**Required work:** Restate verbatim the lines between the one holding "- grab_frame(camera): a" and the one holding "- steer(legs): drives", both included, and no others.

**Source excerpt:**
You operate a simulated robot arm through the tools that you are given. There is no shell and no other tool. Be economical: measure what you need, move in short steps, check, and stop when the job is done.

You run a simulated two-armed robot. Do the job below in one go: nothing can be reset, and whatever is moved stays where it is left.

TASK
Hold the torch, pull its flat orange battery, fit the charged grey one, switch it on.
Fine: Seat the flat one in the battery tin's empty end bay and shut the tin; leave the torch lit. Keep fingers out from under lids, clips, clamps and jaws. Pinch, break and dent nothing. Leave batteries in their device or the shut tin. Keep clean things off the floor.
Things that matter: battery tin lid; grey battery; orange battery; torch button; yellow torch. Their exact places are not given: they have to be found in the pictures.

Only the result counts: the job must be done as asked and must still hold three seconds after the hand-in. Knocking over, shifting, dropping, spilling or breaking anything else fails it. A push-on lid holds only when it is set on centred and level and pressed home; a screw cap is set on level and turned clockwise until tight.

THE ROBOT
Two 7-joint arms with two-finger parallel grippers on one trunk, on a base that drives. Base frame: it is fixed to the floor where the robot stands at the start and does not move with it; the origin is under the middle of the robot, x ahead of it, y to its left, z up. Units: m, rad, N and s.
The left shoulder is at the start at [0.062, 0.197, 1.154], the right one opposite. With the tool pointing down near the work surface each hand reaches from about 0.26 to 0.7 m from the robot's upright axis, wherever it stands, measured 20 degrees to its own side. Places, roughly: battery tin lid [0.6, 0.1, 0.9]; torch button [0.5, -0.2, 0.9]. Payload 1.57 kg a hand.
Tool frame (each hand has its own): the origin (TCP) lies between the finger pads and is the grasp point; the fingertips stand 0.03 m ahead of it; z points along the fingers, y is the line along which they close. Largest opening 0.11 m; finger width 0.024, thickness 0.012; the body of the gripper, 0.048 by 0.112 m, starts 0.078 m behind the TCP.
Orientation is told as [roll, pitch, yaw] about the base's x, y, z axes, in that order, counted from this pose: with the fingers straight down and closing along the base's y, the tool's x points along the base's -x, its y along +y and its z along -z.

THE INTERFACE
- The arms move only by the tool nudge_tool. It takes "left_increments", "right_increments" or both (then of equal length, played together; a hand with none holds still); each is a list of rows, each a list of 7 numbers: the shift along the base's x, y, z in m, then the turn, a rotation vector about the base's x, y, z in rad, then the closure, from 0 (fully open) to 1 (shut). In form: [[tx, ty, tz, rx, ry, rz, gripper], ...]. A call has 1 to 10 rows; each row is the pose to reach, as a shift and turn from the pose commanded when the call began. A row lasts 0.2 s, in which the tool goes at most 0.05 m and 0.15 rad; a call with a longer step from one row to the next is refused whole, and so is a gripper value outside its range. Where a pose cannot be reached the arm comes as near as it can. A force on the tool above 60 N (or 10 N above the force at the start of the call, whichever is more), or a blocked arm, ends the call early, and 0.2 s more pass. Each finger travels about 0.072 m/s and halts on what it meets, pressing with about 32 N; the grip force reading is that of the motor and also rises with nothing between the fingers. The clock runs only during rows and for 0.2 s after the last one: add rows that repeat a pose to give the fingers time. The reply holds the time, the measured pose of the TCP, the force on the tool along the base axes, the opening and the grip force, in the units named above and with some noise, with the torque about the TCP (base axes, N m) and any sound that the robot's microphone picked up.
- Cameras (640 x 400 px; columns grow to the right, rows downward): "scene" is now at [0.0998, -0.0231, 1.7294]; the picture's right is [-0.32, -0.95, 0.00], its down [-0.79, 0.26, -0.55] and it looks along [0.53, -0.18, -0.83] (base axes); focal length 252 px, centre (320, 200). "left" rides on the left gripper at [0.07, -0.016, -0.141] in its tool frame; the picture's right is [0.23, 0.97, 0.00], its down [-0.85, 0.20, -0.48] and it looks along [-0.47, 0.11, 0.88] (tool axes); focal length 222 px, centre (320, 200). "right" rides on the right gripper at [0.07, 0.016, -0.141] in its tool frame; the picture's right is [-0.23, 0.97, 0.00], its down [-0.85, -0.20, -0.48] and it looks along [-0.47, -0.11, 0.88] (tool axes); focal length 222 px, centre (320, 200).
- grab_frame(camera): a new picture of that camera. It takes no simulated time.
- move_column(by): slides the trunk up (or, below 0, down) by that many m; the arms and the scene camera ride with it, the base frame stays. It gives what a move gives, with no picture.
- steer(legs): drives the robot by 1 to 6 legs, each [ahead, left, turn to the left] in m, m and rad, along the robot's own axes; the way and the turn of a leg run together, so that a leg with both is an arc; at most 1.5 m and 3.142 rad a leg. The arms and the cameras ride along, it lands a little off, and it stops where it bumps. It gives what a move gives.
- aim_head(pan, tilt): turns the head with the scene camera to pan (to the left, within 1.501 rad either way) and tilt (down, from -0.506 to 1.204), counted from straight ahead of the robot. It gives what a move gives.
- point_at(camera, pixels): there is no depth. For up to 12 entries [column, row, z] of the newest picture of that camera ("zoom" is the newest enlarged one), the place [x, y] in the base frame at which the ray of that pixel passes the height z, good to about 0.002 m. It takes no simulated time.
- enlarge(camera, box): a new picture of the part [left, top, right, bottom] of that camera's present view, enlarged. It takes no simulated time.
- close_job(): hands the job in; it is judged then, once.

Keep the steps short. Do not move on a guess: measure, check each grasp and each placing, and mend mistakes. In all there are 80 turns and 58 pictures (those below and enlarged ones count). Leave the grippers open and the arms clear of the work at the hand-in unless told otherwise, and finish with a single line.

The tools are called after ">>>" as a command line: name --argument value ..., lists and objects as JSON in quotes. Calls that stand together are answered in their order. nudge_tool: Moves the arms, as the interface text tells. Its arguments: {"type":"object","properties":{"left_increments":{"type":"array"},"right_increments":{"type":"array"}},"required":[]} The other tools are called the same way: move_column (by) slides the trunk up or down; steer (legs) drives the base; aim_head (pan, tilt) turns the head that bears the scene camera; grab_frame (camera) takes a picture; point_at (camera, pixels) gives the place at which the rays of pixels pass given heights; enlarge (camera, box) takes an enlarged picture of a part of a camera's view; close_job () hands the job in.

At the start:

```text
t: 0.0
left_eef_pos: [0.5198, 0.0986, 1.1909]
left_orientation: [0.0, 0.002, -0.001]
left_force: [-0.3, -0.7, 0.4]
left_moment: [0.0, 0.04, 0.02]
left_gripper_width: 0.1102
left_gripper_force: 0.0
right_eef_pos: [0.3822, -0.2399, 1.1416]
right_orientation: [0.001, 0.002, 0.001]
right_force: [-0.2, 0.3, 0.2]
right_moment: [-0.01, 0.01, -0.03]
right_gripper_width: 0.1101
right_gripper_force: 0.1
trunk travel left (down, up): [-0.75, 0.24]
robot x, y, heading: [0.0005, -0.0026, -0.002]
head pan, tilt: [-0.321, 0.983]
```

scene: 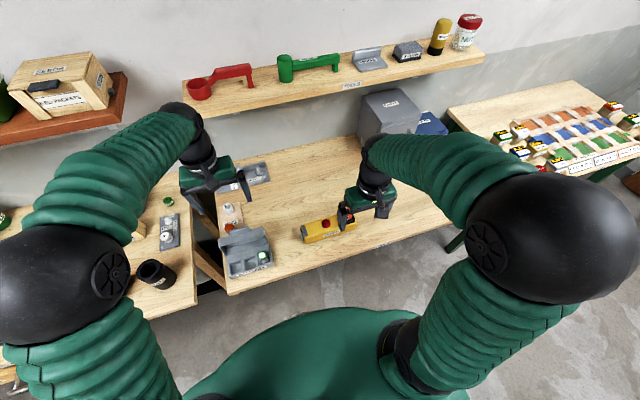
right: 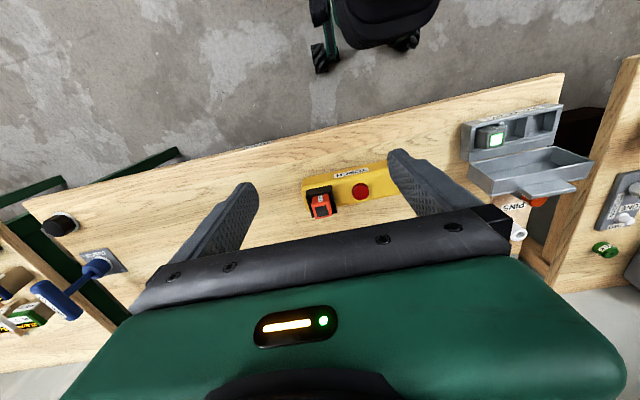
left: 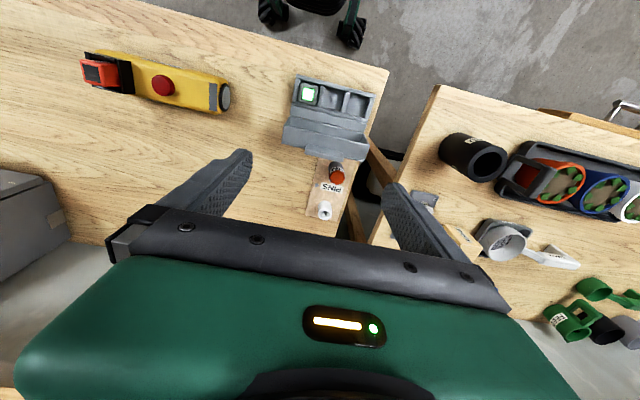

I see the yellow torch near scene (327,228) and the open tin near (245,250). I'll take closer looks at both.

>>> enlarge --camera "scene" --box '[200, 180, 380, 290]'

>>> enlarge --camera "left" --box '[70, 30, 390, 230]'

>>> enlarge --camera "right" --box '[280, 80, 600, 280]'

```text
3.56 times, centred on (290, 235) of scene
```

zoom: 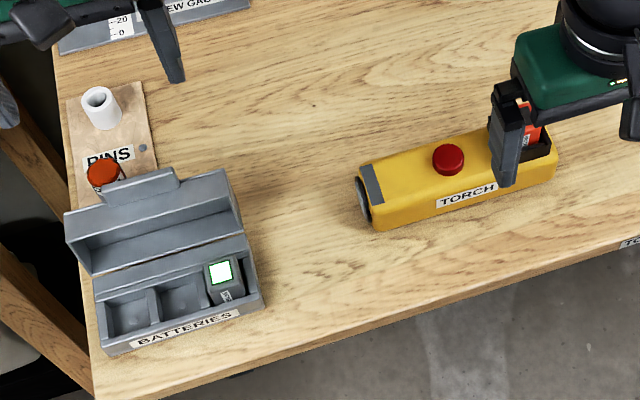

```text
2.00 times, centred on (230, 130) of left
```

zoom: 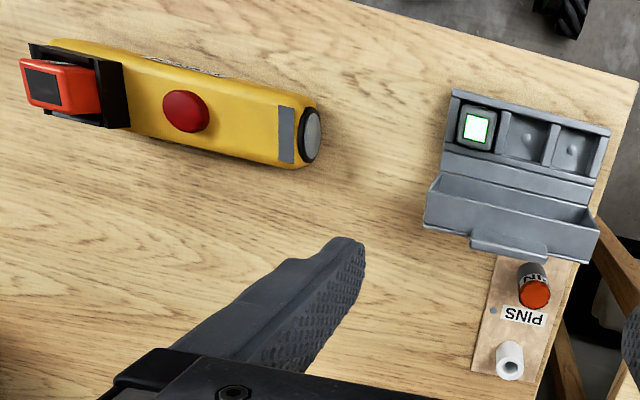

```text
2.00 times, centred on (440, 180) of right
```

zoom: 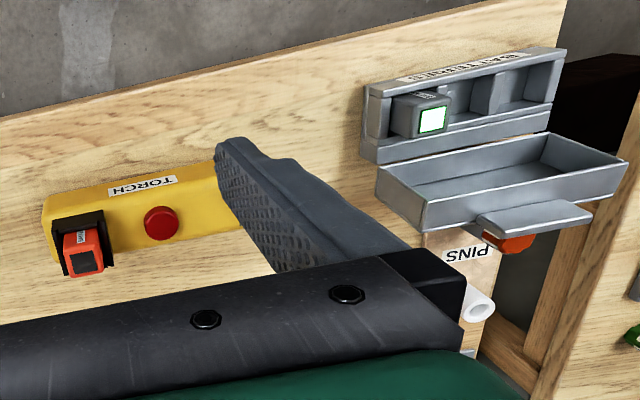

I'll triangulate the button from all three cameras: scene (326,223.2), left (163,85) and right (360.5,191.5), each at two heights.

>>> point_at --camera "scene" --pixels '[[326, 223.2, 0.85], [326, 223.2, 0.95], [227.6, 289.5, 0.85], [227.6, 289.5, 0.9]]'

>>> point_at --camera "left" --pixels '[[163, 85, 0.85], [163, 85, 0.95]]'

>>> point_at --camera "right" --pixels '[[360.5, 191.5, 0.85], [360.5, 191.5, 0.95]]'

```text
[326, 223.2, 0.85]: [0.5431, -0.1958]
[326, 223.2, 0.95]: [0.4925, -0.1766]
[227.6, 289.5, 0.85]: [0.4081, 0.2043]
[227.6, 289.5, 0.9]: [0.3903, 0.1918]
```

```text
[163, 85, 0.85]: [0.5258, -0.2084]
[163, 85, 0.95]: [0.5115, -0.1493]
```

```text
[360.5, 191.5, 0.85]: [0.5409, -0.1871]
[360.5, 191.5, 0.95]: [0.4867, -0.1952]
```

**Reply:**
- grab_frame(camera): a new picture of that camera. It takes no simulated time.
- move_column(by): slides the trunk up (or, below 0, down) by that many m; the arms and the scene camera ride with it, the base frame stays. It gives what a move gives, with no picture.
- steer(legs): drives the robot by 1 to 6 legs, each [ahead, left, turn to the left] in m, m and rad, along the robot's own axes; the way and the turn of a leg run together, so that a leg with both is an arc; at most 1.5 m and 3.142 rad a leg. The arms and the cameras ride along, it lands a little off, and it stops where it bumps. It gives what a move gives.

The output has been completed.